Après le déluge
Wavre, chroniques de l’inondation de juillet 2021
De mémoire de Wavrie·nes, on n’avait jamais vu ça : la Dyle qui déborde de plus de trois mètres par endroit, soixante rues et places inondées, plus de 1600 bâtiments envahis par l’eau, 677 tonnes de déchets.
Diane Platteeuw et Marie-Pierre Jadin sont libraires. De ce désastre professionnel et privé, intime et collectif, elles ont décidé de garder trace en sollicitant la mémoire des Wavrien•nes, citoyen•nes ou acteur•rices de terrain.
Du récit de ces journées, sous la plume des habitant·es, des sinistré·es ou du personnel de terrain, on retiendra l’angoisse, l’impuissance, la tristesse ou la colère. Les moments intenses passés à nettoyer, jeter, déblayer, trier, réparer. Mais surtout l’immense solidarité qui régna pendant ces journées dramatiques. La fiction, l’émotion, l’humour se glissent au détour de certaines pages. L’histoire de la ville et de la rivière, et la réflexion sur l’urbanisation et sur les changements climatiques, invitent à tirer de ces évènements des enseignements pour l’avenir.

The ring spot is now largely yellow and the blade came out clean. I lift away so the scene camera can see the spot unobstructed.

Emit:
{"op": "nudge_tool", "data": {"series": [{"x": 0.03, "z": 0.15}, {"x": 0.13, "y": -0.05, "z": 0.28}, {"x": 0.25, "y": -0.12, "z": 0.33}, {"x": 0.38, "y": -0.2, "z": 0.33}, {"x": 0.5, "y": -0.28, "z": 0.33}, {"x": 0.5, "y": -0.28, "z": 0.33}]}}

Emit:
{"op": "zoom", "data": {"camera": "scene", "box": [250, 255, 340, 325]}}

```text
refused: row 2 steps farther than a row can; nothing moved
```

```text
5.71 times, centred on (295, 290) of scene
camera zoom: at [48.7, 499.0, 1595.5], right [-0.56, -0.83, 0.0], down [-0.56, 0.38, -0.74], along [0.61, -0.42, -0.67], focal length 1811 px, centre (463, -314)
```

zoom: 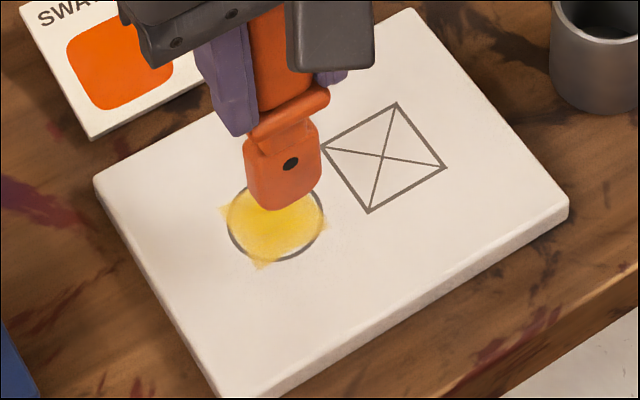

De la grande inondation de juillet 2021, ce recueil propose le récit, la trace et la mémoire.
EXTRAITS
#Solidarité : Nos misères collectives, qui à être partagées sont un peu plus légères.
17 juillet : je reçois des messages de partout. Des amis débarquent avec raclettes, loques, produits de nettoyage, éponges, bottes, seaux et j’en passe. Le soleil s’est invité aussi et chacun dans la rue, dans le centre, ouvre portes et fenêtres et balance ce qui doit être jeté. Les rues ne sont plus qu’un vaste dépotoir
Comment décrire cette ambiance ? Cela me semble impossible. Il y a les ouvriers communaux qui ramassent au fur et à mesure l’énorme quantité de déchets déposés sur les trottoirs. Il y a les amis qui viennent aider à tout nettoyer dans les maisons. Il y a les inconnus qui proposent des sandwiches, des boissons, de l’aide, qui viennent de loin parfois, juste pour aider. Il y a d’autres ouvriers qui tentent de nettoyer la boue qui s’est accumulée partout dans les rues. Une amie, Françoise, passe devant chez moi et me demande ce qu’elle peut faire pour m’aider. Je lui donne deux bacs emplis de nappes dégoulinantes. Elle va les nettoyer, les sécher et les repasser avec le soin méticuleux qui la caractérise !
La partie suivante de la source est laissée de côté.